---- Data excerpt
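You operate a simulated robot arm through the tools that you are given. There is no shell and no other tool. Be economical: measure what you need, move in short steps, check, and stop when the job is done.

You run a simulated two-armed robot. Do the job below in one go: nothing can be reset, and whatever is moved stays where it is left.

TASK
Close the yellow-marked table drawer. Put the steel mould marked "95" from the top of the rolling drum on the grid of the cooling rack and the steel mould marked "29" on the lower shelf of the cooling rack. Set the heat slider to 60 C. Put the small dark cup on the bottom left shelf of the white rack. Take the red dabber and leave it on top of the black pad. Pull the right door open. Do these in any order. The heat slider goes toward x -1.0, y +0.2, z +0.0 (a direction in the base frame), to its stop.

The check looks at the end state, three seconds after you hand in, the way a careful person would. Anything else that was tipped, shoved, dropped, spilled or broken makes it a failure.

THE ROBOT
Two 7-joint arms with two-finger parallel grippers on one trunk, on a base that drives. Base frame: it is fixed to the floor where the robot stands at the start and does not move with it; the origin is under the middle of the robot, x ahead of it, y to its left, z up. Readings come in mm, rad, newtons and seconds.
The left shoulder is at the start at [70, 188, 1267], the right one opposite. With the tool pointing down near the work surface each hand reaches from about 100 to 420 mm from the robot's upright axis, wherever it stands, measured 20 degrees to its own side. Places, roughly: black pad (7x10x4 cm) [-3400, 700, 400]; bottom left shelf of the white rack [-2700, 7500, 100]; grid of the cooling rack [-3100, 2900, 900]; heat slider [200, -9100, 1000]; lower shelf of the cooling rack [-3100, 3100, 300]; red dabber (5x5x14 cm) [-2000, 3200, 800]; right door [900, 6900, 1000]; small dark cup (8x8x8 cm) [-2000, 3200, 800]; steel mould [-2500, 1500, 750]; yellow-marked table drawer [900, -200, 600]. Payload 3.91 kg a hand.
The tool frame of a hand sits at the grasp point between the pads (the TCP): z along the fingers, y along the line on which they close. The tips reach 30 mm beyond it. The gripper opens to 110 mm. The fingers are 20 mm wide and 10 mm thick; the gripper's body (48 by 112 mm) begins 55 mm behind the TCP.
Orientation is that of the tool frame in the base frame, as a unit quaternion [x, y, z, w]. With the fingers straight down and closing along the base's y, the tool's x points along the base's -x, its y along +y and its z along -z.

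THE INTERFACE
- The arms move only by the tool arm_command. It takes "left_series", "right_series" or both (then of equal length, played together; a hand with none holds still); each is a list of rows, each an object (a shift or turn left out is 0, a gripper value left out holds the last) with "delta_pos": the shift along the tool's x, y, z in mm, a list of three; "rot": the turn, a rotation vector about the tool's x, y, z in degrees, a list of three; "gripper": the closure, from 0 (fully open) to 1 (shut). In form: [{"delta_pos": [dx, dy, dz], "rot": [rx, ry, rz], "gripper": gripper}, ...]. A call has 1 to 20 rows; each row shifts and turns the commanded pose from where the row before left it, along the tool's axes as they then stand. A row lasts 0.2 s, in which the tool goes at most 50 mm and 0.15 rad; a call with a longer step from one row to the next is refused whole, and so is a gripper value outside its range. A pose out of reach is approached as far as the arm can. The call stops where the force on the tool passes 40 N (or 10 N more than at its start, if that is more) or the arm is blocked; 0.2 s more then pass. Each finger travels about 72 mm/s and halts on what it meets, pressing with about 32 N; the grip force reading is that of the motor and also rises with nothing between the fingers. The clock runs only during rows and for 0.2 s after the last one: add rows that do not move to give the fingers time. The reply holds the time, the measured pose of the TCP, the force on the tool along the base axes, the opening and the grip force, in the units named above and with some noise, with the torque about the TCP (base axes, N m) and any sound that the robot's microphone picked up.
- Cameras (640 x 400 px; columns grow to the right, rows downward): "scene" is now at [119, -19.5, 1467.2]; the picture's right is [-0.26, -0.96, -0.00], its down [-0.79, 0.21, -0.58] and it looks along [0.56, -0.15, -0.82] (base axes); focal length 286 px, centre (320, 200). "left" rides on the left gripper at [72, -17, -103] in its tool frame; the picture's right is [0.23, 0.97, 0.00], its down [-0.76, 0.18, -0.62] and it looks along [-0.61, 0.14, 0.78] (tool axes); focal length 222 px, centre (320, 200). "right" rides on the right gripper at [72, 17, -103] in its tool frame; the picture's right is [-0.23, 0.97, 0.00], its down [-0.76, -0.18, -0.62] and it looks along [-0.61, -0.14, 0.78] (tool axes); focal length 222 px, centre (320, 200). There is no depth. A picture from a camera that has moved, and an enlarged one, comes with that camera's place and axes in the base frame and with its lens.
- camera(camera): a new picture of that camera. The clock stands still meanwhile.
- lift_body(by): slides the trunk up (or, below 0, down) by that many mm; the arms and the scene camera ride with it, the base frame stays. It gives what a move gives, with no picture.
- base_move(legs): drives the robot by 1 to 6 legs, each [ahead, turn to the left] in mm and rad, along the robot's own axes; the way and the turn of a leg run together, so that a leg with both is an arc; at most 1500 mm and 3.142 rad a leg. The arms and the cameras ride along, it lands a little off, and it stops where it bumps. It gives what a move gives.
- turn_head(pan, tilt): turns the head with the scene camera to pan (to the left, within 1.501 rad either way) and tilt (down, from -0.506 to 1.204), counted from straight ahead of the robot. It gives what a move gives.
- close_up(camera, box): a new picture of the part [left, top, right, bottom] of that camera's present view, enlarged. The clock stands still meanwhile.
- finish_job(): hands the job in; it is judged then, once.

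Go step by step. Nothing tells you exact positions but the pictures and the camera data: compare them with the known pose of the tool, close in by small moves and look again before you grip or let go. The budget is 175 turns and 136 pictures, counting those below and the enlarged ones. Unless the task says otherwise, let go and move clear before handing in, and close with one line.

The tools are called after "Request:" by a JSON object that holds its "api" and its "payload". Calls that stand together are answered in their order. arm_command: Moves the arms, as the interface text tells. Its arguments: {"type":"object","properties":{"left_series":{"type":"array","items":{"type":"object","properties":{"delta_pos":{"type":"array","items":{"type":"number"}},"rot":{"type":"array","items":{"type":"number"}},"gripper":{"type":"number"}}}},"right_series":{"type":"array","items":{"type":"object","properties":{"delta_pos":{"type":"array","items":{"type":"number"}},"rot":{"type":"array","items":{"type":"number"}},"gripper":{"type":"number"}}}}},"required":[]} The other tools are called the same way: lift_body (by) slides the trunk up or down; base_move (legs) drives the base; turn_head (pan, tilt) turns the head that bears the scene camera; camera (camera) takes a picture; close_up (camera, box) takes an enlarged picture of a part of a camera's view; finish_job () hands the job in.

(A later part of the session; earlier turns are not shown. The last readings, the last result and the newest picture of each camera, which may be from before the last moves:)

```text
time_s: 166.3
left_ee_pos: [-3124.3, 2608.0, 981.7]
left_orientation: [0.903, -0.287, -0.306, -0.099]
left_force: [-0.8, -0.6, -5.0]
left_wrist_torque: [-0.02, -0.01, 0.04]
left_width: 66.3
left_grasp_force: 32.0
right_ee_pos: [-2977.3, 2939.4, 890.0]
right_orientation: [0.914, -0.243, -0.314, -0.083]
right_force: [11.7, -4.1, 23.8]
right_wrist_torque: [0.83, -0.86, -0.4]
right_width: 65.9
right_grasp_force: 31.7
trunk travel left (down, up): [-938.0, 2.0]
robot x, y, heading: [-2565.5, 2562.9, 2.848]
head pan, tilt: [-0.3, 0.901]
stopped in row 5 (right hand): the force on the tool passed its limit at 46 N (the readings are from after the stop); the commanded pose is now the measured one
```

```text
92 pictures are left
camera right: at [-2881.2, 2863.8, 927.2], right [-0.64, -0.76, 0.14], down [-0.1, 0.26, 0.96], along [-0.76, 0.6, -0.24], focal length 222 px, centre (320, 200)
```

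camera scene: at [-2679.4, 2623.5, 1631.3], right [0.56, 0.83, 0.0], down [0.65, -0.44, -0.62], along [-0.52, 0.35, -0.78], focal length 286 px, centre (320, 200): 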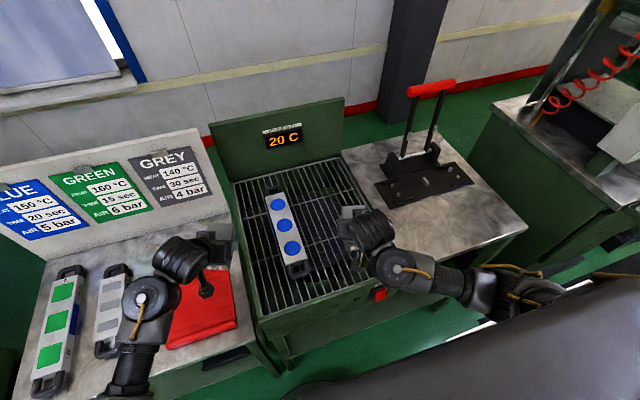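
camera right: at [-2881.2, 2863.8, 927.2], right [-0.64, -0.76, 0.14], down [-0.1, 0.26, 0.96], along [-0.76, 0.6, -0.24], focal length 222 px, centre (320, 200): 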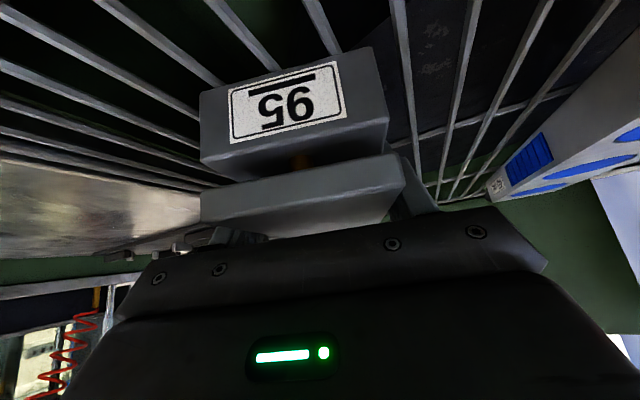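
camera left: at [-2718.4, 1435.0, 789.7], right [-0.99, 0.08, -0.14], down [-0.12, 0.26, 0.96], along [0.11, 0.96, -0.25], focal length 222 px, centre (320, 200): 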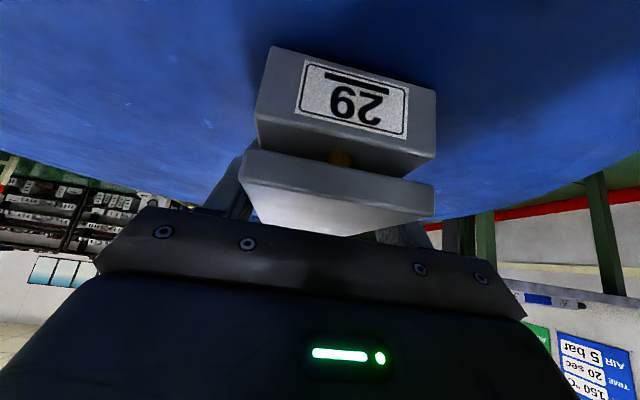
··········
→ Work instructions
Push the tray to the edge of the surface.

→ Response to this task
--------
→ Work instructions
Identify each line of the material where the word "pictures" shows up, and copy it.

→ Response to this task
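Go step by step. Nothing tells you exact positions but the pictures and the camera data: compare them with the known pose of the tool, close in by small moves and look again before you grip or let go. The budget is 175 turns and 136 pictures, counting those below and the enlarged ones. Unless the task says otherwise, let go and move clear before handing in, and close with one line.
92 pictures are left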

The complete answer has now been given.